Rapport des délégués de Terre-Neuve à la Conférence de Québec (1865)
Journal de la Chambre d'assemblée, 1865, Annexe.
St. John's, le 21 janvier 1865
Monsieur,
Le Gouvernement de notre Colonie nous ayant conféré l'honneur d'agir comme ses délégués à Québec pour la Convention générale des Colonies sur l'Union des Provinces de l'Amérique du Nord britannique, nous sommes montés à bord du vapeur St. George le 23 septembre et sommes arrivés à destination sans encombre. (...)
Précédemment, alors que des délégués de la Nouvelle-Écosse, du Nouveau-Brunswick et de l'Île-du-Prince-Édouard s'étaient réunis à Charlottetown pour étudier la possibilité d'une Union législative de ces Provinces, des membres du Gouvernement canadien ont profité de l'occasion pour leur proposer une Union de toutes les Provinces; cette suggestion a été reçue avec un tel intérêt que l'étude de la question préalable a été suspendue et que celle de la nouvelle proposition a été évaluée et discutée. La réunion s'est ensuite prolongée à Halifax, où les délégués ont poursuivi leurs délibérations, qui ont mené à une résolution sur la tenue d'une autre conférence, à Québec cette fois, à laquelle Terre-Neuve serait invitée à envoyer ses représentants.

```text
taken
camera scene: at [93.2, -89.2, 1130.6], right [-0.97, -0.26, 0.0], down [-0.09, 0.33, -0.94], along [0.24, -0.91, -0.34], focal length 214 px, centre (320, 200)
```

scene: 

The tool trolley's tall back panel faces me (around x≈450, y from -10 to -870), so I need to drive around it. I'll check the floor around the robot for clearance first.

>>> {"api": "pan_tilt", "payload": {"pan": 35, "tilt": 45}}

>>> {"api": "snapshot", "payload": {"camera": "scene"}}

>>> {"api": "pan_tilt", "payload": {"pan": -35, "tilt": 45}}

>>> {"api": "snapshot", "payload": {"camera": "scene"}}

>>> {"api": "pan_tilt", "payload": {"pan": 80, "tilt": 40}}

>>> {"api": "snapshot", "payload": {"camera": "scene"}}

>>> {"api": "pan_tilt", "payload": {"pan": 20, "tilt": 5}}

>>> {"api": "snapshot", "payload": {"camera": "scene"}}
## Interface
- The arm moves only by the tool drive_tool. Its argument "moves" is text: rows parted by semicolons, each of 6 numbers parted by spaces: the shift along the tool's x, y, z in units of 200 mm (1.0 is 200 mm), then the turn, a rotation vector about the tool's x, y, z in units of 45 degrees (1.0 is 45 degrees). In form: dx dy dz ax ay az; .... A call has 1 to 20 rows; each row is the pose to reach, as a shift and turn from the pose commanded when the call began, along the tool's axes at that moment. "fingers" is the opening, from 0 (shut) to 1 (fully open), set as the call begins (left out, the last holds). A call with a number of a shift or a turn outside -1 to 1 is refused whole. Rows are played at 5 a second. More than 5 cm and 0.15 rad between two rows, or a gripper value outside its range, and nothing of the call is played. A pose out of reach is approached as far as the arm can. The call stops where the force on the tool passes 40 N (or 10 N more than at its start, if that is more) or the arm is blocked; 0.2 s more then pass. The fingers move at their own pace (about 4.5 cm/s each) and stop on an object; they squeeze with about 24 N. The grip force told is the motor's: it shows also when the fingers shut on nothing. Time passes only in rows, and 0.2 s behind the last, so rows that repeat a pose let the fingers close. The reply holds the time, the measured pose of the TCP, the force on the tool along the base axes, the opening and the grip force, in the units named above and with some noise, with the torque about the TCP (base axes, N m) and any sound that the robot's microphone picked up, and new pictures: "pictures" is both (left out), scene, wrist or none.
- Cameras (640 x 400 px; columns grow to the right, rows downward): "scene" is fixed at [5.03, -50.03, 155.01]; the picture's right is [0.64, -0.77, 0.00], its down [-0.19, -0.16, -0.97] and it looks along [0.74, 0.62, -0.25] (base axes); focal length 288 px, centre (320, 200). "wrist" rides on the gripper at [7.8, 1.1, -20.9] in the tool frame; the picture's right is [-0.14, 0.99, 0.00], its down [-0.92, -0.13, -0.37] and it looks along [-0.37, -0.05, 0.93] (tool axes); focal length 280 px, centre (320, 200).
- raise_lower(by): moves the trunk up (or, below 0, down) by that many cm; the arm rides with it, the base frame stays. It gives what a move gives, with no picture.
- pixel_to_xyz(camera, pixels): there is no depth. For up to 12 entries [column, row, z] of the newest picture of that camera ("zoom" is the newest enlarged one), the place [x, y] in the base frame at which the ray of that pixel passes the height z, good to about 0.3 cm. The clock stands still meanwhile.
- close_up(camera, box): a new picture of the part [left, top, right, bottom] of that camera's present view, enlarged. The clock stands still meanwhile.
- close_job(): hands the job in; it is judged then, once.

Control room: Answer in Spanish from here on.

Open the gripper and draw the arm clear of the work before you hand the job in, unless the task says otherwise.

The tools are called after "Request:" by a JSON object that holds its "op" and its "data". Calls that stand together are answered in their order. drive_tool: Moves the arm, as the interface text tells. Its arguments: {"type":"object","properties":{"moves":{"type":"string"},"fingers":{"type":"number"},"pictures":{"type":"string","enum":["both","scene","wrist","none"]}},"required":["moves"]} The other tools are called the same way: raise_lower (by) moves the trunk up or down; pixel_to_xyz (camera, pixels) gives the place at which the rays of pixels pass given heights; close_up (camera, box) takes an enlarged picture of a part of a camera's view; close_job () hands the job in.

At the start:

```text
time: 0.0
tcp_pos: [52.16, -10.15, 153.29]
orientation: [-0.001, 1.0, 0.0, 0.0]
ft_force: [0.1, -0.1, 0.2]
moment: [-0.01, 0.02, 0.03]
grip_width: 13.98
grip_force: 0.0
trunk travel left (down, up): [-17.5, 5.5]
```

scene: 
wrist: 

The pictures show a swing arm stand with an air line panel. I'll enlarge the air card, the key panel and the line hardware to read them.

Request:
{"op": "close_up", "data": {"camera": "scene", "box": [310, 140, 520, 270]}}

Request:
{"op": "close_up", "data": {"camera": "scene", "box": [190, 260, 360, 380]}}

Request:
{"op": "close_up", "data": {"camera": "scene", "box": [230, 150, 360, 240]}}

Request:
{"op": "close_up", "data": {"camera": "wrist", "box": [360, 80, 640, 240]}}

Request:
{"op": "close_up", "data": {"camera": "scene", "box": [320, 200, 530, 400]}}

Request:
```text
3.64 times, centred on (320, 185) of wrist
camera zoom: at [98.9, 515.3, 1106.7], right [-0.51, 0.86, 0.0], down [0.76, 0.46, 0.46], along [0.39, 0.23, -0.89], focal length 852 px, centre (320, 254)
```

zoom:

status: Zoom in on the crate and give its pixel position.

Bien que le sujet ait été discuté dans toutes ses grandes lignes à ces réunions antérieures, il était maintenant nécessaire de le considérer plus spécifiquement en relation avec la position que les Colonies respectives occuperaient dans l'Union envisagée; en outre, les délégués de Terre-Neuve n'ayant pas assisté aux réunions précédentes, il a été suggéré qu'on leur expose le projet en détail. L'idée a été approuvée et les délibérations ont été entamées par l'Hon. John A. MacDonald, Procureur général du Haut-Canada, qui a exposé les nombreux avantages de réunir les collectivités partageant le statut de Colonies de l'Amérique du Nord britannique, non seulement en raison de la situation de ces Provinces dans leur état actuel vis-à-vis les unes des autres, mais aussi de l'expérience du bon fonctionnement de l'Union des Canadas et de l'exemple plus éloquent des États voisins qui, une fois séparés de leur mère-patrie, se sont constitués en une Union puissante. M. McDonald a aussi été souligné la pertinence d'une telle Union comme la politique clairement désirée par le Gouvernement britannique qui estime, avec justesse, le moment venu pour les Provinces de l'Amérique du Nord britannique d'assumer la position exigée par leurs populations, leur richesse, l'étendue de leur territoire, et leur importance croissante : ce ne serait donc que par une Union de l'ensemble qu'elles pourraient se tailler la place de choix qui s'offre à elles, place qu'elles ne sauraient atteindre isolément.
Pour la formulation d'une Constitution, on a considéré attentivement les défauts du système américain. Si la sagesse des personnes qui ont formulé cette Constitution a été confirmée par son succès depuis trois-quarts de siècle, elle comporte des principes qui l'ont rendue inapte à résister aux pressions de la crise qui a éventuellement éclaté, une leçon qui s'est révélée fort utile dans nos réflexions. Le principal défaut du système fédéral des États-Unis réside dans la faiblesse de son exécutif : confrontés à une crise, ils ont été contraints d'appliquer des pouvoirs extérieurs à la loi et de soumettre les libertés privées et publiques à des pouvoirs arbitraires.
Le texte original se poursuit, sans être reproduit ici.